This column is a component of VFIS' "Operation Safe Arrival" initiative, aimed at heightening safety awareness and reducing the frequency and severity of accidents involving emergency vehicles.
Wail, Yelp, Wail, Yelp, a little air horn here, a little air horn there, and yet the emergency services are still often confronted with the inability to safely and adequately navigate through traffic. This all too familiar theme is played out thousands of times a day across North America. Even with the many risk control technologies that exist to aid the emergency responder with safe passage, there is no guarantee of safe passage. This article takes a snap shot view of traffic preemption and its contribution to safe driving and ultimately safe passage at intersections.
Although human factors are perhaps the greatest issue surrounding many actions taken by drivers operating an emergency vehicle, intersection preemption as an engineering control has demonstrated great efficiency and effectiveness to aid pertinent safety objectives. After all, the ultimate goal is to arrive safely at the incident scene.
Traffic Preemption Systems
To preempt, according to Webster's Dictionary, is to seize upon to the exclusion of others. Thus preemption is defined as taking possession before others. Preemption in the context of this topic is simply a traffic management system. Traffic preemption systems are a form of intelligent transportation technology mounted on traffic signal devices intended to control traffic flow in the emergency vehicles direction of travel. A variety of preemption systems exist ranging from early radio based systems to strobe and sound based systems.

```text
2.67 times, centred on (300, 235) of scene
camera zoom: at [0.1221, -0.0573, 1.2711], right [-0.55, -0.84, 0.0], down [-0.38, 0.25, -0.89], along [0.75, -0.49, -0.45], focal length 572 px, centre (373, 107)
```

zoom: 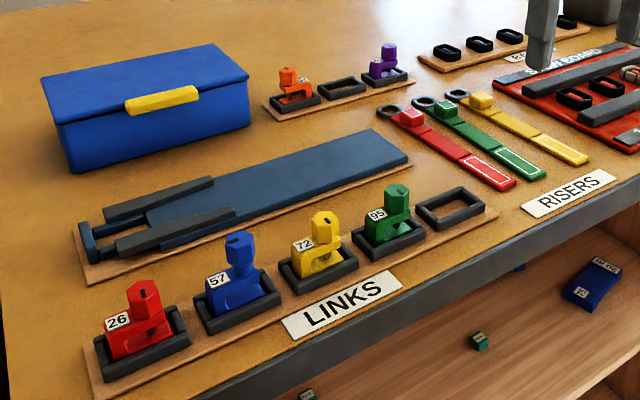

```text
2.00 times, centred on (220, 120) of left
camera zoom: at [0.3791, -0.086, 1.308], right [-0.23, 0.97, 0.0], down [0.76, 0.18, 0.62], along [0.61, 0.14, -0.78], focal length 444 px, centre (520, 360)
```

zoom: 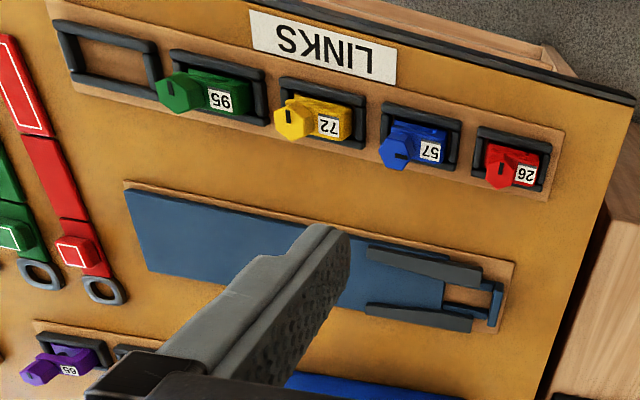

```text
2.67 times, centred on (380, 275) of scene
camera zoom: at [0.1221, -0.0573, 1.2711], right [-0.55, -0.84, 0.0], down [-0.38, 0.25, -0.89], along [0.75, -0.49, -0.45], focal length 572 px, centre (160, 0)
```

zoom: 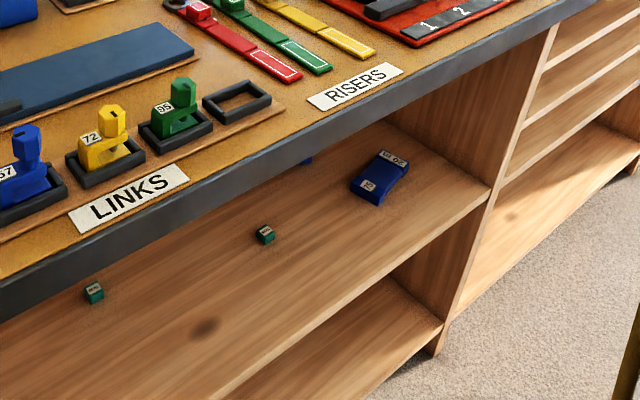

The important point is to understand that traffic signal preemption is a communications system that allows preemption-equipped vehicles to change traffic flow through the operation of preemption-equipped traffic signals for the safe and timely passage of the emergency vehicle.
In a 1996 research project by Chief Wayne Martin of the Oviedo Florida Fire-Rescue Department, he deduced that to reduce the number of emergency vehicle related crashes at intersections, it is imperative that the use of preemption systems with a reduced light and siren response policy is needed and will save lives. Chief Martin states that of the services surveyed, 66.66% agreed that if the journey to an emergency scene could be made safer while improving or maintaining response time, they would be willing to shut off their emergency warning devices. Although this article does not address the use of lights and sirens, the results of Chief Martin's study demonstrate that such belief can promote safe vehicle operation in the emergency service organization.